We're ready to launch. I was thinking of initially launching with a simple 15-day trial and a single paid plan that's around the average price point our competitors charge.
This is fast to do and will only take a few days of dev effort.
On the other hand, ALL of our competitors offer a free plan (restricted features, etc) and 4 paid plans on average. Each paid plan has feature restrictions, limits on other stuff, etc.
That will probably take us an extra 2-4 weeks of dev effort to add the restrictions into the app on a per-plan basis, make sure it all works, let people upgrade between plans, etc.
My question is this - should we just launch fast with sub-optimal pricing and fix it later, or should we invest the time to build out the plans with feature restrictions and a free plan, etc?
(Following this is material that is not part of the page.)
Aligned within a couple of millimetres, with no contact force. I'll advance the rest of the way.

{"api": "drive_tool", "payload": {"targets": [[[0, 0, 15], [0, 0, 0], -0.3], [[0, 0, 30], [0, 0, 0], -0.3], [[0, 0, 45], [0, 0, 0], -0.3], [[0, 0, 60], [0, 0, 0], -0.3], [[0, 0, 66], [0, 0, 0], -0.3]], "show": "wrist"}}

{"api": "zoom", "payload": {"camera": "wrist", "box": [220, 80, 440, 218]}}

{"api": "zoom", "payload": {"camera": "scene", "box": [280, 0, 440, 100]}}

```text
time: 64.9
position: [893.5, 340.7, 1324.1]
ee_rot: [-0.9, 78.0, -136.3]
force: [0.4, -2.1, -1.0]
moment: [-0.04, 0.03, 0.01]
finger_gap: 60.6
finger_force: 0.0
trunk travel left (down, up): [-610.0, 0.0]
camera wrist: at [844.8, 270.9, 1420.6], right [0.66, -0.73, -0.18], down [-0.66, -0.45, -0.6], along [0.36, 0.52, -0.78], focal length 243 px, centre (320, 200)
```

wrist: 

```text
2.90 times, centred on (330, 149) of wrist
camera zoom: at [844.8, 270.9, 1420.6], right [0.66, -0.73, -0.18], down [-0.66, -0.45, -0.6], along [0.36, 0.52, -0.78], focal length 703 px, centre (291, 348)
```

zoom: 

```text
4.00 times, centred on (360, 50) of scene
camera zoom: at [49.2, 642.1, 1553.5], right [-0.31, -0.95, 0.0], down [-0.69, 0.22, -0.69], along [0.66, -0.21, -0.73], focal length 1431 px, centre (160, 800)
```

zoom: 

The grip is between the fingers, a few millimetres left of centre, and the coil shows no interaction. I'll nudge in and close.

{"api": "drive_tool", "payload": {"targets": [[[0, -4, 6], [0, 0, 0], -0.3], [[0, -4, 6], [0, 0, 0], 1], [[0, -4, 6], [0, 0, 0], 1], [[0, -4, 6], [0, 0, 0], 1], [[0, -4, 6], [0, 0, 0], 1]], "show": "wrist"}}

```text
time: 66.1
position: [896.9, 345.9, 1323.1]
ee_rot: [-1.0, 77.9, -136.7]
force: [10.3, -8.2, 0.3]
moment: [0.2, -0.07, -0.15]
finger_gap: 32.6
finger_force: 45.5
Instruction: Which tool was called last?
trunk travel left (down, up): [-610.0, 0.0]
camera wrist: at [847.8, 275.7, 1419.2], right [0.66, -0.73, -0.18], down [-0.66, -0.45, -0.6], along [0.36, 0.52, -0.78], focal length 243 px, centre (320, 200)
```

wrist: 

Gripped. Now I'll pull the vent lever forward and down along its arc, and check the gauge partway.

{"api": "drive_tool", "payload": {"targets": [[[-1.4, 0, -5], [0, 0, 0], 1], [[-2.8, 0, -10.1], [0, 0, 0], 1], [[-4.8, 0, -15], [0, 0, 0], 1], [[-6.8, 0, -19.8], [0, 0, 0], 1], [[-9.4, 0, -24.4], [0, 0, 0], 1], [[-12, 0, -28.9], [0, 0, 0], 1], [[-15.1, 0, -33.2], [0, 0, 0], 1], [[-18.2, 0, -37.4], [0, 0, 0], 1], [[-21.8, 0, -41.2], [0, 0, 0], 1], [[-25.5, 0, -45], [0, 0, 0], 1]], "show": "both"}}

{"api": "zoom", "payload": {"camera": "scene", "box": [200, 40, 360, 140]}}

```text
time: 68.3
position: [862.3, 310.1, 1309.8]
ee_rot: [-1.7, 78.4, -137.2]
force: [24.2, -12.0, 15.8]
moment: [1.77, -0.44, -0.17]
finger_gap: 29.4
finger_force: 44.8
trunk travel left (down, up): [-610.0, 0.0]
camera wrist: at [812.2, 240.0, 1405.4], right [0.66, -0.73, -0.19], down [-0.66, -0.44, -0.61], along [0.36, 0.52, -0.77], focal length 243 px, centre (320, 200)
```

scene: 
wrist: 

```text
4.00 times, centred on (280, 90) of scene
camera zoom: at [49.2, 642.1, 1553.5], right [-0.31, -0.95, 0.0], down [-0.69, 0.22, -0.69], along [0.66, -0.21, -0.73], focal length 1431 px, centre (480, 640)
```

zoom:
I think at this stage there are a couple things to research 1) your audience and their behavior in trying new things 2) Test it out... it's really hard to tell unless you try it and see what works. Most companies are using the freemium approach only cuz it makes sense with their product/service but also it makes sense with their business model.
Where will you get your leads from?
Much more important question. Where are they and how are you determining their quality?
The question itself suggests that to some extent you're thinking about your product as generic, which I'm sure it's not. If your product can meet some of your customer's needs better than competitor products, that's what matters.
Based on my experience, if you position your product accordingly, you could very well acquire subscribers without free trials or freemium plans. Why not get paid up front and offer a satisfaction guarantee?
I would start with one plan. It's easier to add plans than to drop them.
Please call and we'll brainstorm together.
Great question, and pretty common in a new product launch. There are a lot of factors at play which may affect your go to market strategy. In line with Lean methodologies, the simplest approach is the best. You can launch with what you have already and iterate later once you have some feedback and analytics to guide you in what your customers like. It also depends on how you plan to launch. If you are going to run a national marketing campaign and pump lots of money into it, then I would advise doing more research first. Maybe first launch in a small focus group and experiment with various pricing models until you see which one works best.
On the other hand, if you have existing competitors which are not significantly differentiated from your product in feature set, and target the same customer groups, then you can trust they may have already figured out what works, so replicating their model may be the best choice. Happy to discuss more.